Data section =
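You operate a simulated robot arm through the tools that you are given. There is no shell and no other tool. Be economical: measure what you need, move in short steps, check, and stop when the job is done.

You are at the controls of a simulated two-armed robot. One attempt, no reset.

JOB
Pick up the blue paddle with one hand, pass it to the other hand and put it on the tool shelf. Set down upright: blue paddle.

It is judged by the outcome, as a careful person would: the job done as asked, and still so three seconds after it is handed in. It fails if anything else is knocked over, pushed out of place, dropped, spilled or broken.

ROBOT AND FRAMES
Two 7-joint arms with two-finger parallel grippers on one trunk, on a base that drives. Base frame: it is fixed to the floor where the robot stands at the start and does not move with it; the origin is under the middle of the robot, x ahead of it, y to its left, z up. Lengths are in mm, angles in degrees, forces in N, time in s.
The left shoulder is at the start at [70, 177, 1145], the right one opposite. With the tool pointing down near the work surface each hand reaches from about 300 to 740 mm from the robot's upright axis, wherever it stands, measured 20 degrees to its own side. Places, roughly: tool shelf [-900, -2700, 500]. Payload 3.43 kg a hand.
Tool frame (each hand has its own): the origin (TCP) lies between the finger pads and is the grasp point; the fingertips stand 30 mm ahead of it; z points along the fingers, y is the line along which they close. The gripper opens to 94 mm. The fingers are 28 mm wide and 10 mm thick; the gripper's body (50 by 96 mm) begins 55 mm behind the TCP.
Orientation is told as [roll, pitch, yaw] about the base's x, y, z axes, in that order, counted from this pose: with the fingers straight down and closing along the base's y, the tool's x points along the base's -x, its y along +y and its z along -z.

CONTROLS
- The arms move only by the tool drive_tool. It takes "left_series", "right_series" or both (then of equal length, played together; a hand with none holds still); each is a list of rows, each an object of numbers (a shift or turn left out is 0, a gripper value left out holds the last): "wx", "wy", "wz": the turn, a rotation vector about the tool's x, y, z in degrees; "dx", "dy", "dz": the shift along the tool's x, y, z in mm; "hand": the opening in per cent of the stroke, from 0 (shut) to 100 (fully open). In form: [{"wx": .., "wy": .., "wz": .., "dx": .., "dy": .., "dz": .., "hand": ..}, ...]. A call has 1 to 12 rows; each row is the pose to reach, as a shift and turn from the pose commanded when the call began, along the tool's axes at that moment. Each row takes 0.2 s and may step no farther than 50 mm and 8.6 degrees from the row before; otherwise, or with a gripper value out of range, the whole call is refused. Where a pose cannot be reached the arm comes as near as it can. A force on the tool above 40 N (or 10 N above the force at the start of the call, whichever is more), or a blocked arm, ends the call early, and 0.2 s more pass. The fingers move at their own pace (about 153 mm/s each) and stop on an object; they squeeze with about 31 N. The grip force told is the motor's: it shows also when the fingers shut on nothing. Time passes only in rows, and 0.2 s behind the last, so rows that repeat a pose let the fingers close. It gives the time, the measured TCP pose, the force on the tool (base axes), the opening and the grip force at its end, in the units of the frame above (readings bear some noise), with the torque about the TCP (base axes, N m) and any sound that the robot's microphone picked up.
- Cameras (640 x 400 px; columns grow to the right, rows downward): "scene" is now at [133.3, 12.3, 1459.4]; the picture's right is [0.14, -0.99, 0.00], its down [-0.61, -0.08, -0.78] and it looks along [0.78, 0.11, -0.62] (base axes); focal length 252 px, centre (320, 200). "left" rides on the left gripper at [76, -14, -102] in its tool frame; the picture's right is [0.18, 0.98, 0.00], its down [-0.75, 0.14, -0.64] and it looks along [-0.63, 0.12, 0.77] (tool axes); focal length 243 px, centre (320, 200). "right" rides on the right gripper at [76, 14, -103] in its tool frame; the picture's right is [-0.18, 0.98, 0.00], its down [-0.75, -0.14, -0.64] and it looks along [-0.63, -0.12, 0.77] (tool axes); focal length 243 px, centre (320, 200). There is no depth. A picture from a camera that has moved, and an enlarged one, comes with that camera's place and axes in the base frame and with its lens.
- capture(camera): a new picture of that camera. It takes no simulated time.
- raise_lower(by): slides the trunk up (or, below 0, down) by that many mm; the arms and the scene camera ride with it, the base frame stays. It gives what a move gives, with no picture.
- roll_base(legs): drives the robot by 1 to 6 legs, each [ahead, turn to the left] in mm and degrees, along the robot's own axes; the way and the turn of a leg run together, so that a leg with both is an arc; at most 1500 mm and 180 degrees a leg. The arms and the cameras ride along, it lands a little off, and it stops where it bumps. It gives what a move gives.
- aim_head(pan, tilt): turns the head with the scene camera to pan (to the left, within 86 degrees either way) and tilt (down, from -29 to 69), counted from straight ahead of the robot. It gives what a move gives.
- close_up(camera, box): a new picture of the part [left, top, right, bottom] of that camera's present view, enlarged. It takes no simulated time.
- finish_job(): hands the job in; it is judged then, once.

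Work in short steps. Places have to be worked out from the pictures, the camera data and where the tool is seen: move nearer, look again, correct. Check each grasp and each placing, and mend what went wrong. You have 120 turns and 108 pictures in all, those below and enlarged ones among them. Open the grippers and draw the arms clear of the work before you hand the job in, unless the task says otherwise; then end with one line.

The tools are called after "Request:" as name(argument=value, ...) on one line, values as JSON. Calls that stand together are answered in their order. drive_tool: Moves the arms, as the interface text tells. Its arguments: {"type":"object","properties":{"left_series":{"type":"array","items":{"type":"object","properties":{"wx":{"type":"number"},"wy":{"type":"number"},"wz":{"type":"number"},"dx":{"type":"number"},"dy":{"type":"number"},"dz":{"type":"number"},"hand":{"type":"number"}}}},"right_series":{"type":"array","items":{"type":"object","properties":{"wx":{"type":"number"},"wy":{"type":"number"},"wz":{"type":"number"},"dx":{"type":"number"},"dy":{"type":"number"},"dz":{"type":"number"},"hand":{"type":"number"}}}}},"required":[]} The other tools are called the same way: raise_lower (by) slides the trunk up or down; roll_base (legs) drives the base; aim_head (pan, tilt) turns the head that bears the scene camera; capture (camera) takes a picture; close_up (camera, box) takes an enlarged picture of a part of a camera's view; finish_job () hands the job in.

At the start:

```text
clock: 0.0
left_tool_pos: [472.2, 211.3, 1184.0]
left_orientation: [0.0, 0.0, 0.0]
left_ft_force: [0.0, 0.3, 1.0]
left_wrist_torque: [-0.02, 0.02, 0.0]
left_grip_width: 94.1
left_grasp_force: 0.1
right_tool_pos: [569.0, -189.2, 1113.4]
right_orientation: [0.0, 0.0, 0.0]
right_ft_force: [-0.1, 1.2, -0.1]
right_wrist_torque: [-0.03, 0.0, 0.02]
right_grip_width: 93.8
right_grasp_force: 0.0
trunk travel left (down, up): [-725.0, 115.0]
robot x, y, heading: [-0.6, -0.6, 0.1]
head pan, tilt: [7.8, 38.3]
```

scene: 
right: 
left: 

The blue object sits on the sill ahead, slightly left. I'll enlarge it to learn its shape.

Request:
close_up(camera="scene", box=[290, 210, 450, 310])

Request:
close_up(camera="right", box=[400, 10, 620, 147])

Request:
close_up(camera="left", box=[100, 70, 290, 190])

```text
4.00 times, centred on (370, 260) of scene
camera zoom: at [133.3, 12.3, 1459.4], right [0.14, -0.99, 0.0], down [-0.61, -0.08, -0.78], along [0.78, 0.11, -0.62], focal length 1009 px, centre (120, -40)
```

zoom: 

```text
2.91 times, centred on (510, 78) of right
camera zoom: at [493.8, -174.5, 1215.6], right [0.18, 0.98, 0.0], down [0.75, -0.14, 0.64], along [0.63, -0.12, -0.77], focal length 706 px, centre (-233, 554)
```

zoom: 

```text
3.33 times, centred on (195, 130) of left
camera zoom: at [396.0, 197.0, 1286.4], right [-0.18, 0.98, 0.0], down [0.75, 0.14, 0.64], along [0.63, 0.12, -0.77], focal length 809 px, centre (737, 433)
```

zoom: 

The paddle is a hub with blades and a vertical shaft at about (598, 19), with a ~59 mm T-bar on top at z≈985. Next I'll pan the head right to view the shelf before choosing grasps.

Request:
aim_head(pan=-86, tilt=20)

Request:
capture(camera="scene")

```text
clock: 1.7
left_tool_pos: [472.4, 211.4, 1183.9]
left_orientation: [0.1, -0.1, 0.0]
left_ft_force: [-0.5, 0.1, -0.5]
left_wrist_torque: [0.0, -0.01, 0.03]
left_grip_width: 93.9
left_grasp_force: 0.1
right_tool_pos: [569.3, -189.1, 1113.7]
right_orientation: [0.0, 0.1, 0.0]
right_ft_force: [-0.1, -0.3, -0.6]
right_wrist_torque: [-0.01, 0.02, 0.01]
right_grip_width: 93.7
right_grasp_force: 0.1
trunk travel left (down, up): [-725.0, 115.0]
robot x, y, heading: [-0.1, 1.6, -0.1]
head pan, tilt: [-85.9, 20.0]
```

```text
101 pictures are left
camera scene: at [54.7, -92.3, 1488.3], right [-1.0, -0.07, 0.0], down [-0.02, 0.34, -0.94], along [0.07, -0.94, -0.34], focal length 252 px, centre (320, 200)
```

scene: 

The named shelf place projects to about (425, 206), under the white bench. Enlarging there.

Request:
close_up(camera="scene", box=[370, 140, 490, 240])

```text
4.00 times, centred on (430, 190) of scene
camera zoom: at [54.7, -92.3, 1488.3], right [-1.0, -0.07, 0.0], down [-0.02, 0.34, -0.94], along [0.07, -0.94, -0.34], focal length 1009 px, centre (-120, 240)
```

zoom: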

Do this = Find the string "straight" in the listing and return every line that holds it.

Solution to this problem =
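Orientation is told as [roll, pitch, yaw] about the base's x, y, z axes, in that order, counted from this pose: with the fingers straight down and closing along the base's y, the tool's x points along the base's -x, its y along +y and its z along -z.
- aim_head(pan, tilt): turns the head with the scene camera to pan (to the left, within 86 degrees either way) and tilt (down, from -29 to 69), counted from straight ahead of the robot. It gives what a move gives.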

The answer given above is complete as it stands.